▶ **Problem to solve**
Your answer continues the text segment from its final sentence.

▶ **Text segment**
──────────
Monday we took the DART to Killiney (and discovered how it was meant to be pronounced after asking for the tickets, no wonder bloke looked confused) and bought drinks and waited for another friend and her sister to come and meet us. The intention was to go explore a cave, but that was nixed by a youth group being in there, so we paddled/swam/ collected all the stones ever on the beach instead. We then went to find lunch, and foolishly went a different way back from the beach into town. And got slightly lost. We were confused why it was taking so long, but found a pub which seemed nice, and had a lovely lunch there. We also randomly bumped into yet another friend (we have lots of Irish friends, ok?) who'd just finished having a pint and had no idea we were in the country, but instead of asking him where the heck we were, we just said hi, and see you at the weekend, and things like that. We then headed out of pub, continuing down round we'd been going on, and finally asked directions. We then wandered even further, asked more directions, discovered we were in Dalkey (one stop further north) and finally made it to the station there. Much much later we looked at google maps and found out the u-turn we did without even noticing. Getting lost is fun.

We went back to friend's house (in Bray) and delivered more Yorkshire Tea (which made them very, very happy), ate more takeaway, and played Apples to Apples. Back to B&B we went and collapsed. The next day we took the Dublin Bus City Tour round (enjoying it right up until the wife and mother-in-law jokes came out) to Phoenix Park and the Zoo. Had a great time wandering round and seeing all the animals (except those hiding from the rain, we got wet again) and discovering just how cute red pandas really are. Like a cross between a fox and a bear. Two soft toys were bought, one for J and one for the boy. Took tour bus back into city centre and rested a bit before going in hunt of food. Were recommended the Porterhouse (and bumped into yet another person J knew) where the boy impressed the waitress by eating a huge burger and then ordering desert. I was told I needed to try a Hot Whiskey, and I have decided this is a Good Thing and I need to find a friendly bar to convince to do them over here. Or make them myself. Or move to Dublin. Whichever is easiest.
──────────
▶ **Supplied material**
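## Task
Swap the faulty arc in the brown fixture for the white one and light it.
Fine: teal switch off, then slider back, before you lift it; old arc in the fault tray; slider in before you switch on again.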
──────────
▶ **Final answer**
On Wednesday, we got up late, had breakfast (the full Irish breakfasts at the B&B were wonderful, although to be fair, most cooked breakfasts are and adding white pudding only improves matters), and tried to cram everything back into bags. Despite having got rid of two large boxes of Yorkshire Tea and only buying a few small things, all three bags were as heavy as before. We finally had time to write out postcards, went to pay up, discovered we'd apparently already paid in full when we'd arrived (which I seem to recall we were meant to, but J wasn't convinced it was the full amount) and trekked back out into city to buy white pudding and Cadbury's Dairy Milk, as for some reason the Irish bars are much, much nicer. We caught the tour bus again (as tickets were valid for two days) and by chance ended up with same driver as first time previously, so discovered just how much of his patter was identical every time. Thankfully got off before worst of jokes. Wandered around the Natural History Museum for a bit, then went to find lunch and mostly only found a Costa Coffee instead where we hid from the rain. The boy had lunch, and then we trekked further to find stamps, post postcards and then grab a taxi back to the ferry port. And then waved goodbye to Ireland.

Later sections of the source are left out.